DR: I do think so. Currently, the DJ always watches the audience's responses - these are untouchable. If there is a more clear way to communicate with the audience, it must be more dramatic not only for the DJ but also for the audience because the above is a two-way communication.
AL: Well, arguably DJs are having to evolve to become VJs so that they can still maintain the rhythm and vibe of the nightclub. So I'd say no, it wouldn't because it doesn't seem to have been happening with other interactive projects. Or in other words projects that do weaken the role of the DJ are bad projects for doing so.

MUSIC BRINGS PEOPLE TOGETHER AND EVOKES A PHYSICAL AND EMOTIONAL RESPONSE FROM THE LISTENER. THE PROJECT HOWEVER EMPOWERS THE LISTENER TO TAKE CONTROL OF THE MUSIC - HOW DO YOU THINK THIS WOULD CHANGE THE INTERACTION IN A CLUB ENVIRONMENT? WOULD THERE BE A SENSE OF COMPETITION AND LESS UNITY AND COHESION?
DR: The interaction system should be well designed to avoid interrupting each other.
In the House of Peroni's case, I allocated different channels of each sound from each input from stimulus.
AL: This was a principal issue that was brought up during the collaboration - architects whose priority was on their structure - DJ Alessio, who was concerned about contending with such discourse, and us who were worried that we were being brought in to practically make all the magic happen! That's why I would say that by design we were responsible for giving the audience the power of participation, rather than a power to gain control. I had to negotiate between the sound and the structure, so that while the audience was able to interact, the sounds were carefully chosen by Alessio.

WE ARE CONSTANTLY DEVELOPING NEW MEANS OF COMMUNICATION, WHAT DO YOU THINK THE FUTURE HOLDS FOR HOW WE INTERACT WITH ONE ANOTHER?
DR: I believe technologies can bring more plentiful and intuitional human communication with human or digital devices. Current interfaces are limited to screens, monitors, and sound interface. Technology will, however, allow more physical and trifling communication with extended, spatial censoring systems.
AL: Participation is definitely our frontier with regards to the future and new methods of communication. Our world has changed with technology, smart phones, social network, blogging etc. - the audience is no longer a passive entity and is more engaged and interactive. The future will definitely involve experimenting with new technology and engaging the artist's audience - the partition between the artist and the audience is shrinking, and that is an exciting and terrifying revelation.

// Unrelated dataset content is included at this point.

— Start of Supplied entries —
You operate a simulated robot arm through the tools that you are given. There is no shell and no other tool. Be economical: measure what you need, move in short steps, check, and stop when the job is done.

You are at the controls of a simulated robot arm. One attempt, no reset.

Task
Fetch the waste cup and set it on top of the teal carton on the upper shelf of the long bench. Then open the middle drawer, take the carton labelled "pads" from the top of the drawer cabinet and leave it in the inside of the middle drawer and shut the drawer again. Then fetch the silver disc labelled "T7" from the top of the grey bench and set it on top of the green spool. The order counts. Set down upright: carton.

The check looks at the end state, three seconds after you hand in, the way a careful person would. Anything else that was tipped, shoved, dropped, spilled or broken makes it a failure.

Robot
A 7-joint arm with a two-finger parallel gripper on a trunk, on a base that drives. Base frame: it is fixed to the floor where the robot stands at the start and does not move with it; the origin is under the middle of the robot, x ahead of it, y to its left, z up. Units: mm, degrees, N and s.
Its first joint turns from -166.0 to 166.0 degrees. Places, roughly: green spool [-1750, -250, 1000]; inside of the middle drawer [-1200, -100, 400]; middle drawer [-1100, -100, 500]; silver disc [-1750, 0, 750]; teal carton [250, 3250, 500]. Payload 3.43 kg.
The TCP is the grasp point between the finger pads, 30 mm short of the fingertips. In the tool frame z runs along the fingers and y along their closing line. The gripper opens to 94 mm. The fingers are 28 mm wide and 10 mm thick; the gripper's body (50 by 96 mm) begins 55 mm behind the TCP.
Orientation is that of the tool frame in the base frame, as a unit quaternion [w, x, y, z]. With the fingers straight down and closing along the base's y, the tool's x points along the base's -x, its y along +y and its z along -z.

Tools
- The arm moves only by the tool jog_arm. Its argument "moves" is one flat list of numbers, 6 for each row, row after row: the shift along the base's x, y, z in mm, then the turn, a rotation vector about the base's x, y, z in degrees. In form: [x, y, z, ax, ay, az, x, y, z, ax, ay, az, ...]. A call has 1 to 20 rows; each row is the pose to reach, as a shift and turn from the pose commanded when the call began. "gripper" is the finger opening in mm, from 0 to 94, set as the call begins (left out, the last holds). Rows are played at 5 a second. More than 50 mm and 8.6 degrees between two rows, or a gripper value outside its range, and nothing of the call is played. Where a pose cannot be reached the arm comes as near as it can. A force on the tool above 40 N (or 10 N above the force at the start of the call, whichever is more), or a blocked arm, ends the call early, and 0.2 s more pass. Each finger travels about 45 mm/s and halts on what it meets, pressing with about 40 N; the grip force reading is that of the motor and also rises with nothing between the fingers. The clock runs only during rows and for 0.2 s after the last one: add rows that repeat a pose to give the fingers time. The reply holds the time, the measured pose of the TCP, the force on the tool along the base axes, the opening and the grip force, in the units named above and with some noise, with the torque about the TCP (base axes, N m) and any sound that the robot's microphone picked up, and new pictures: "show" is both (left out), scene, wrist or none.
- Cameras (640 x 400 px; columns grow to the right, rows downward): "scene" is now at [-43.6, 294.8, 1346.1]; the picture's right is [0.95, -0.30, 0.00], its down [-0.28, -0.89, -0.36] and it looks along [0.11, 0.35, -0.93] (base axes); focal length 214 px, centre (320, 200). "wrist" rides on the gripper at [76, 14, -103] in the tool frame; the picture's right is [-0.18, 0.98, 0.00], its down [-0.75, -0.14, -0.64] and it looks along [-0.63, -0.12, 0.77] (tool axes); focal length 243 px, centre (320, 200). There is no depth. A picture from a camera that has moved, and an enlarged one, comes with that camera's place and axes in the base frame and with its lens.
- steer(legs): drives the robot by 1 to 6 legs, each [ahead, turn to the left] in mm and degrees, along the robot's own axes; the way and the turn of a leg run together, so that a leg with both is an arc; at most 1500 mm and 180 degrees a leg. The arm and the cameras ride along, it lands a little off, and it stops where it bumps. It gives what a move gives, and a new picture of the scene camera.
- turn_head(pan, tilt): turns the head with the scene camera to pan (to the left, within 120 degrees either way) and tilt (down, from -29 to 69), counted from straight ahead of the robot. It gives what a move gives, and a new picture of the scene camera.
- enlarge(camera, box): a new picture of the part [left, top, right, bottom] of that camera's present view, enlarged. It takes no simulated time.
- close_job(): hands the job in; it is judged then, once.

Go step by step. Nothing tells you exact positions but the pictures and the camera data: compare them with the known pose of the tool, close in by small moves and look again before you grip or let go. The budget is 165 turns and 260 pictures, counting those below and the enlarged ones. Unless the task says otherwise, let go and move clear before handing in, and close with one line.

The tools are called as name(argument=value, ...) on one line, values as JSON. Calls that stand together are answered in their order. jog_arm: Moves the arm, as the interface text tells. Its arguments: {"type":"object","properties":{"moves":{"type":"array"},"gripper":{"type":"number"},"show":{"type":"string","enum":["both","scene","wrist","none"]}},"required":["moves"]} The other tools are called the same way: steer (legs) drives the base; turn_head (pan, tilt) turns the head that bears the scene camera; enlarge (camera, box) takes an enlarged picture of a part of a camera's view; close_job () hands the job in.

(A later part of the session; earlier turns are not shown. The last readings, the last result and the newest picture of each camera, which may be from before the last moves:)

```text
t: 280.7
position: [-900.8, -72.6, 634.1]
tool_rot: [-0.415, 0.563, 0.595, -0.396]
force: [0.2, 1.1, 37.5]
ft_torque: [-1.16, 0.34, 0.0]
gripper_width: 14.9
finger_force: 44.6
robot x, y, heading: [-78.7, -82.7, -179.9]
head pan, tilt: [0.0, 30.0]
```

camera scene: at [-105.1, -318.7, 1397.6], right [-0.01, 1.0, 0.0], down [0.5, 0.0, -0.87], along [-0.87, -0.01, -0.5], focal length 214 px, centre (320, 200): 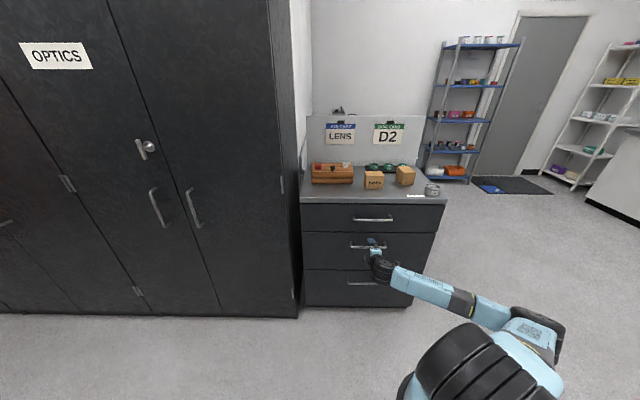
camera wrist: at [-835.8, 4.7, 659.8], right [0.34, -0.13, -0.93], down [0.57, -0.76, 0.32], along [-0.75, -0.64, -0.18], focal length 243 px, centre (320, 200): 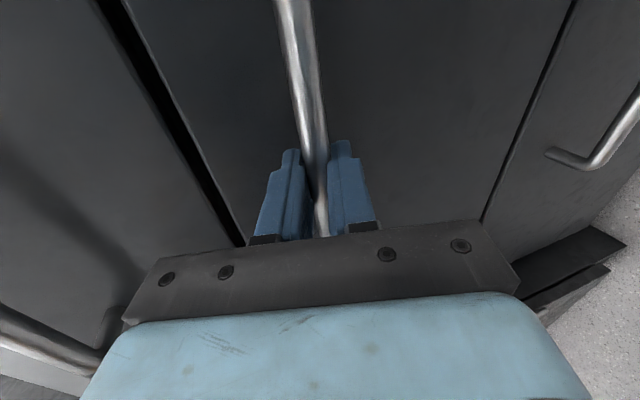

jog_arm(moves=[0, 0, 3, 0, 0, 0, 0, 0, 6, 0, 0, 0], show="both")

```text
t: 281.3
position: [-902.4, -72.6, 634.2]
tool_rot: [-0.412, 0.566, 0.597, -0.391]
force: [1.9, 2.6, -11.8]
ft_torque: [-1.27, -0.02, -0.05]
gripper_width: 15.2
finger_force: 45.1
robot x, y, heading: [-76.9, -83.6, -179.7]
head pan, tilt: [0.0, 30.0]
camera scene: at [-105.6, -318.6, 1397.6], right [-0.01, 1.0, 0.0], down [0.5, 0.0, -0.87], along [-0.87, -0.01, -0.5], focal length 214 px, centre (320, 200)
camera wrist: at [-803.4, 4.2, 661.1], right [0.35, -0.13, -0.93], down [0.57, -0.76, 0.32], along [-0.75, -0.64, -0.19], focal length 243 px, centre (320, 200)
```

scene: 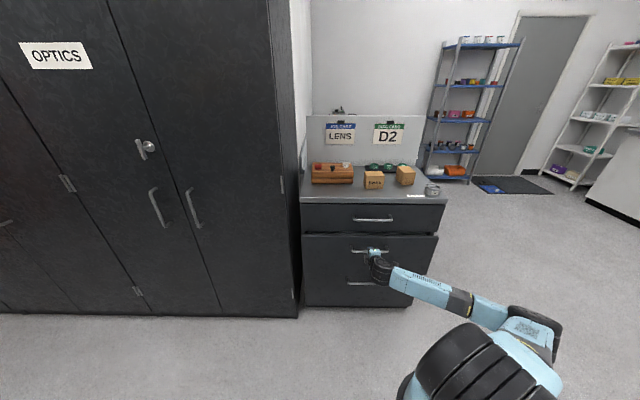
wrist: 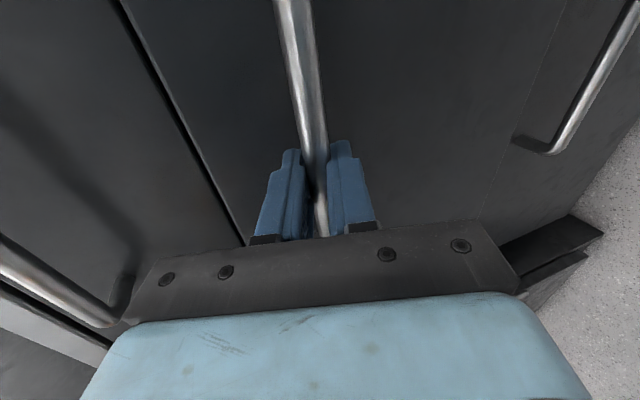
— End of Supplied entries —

WOULD YOU LIKE TO EXPERIMENT WITH INTERACTIVE ARCHITECTURE FURTHER? WHERE DO YOU SEE THE JOURNEY TAKING YOU?
DR: I will test a new type of Tangible User Interface with a more organic and kinetic design for a particular environment. If devices can save and reload human emotion or feeling and also feel the same feeling in real time, it must be a true communication. My role is to find applicable existing technology and design interactive and touchable interface.
AL: I've been in touch with both Alessio and Neon with the prospects of doing a version 2.0, since all the parties involved were so invigorated with what we had created. Daero and myself are working on a collaboration with Eccleston Square Hotel to produce a collection of interactive sound and light sculptures following in the same spirit. The individual is no longer passive and the world and our way of living is becoming more and more dynamic.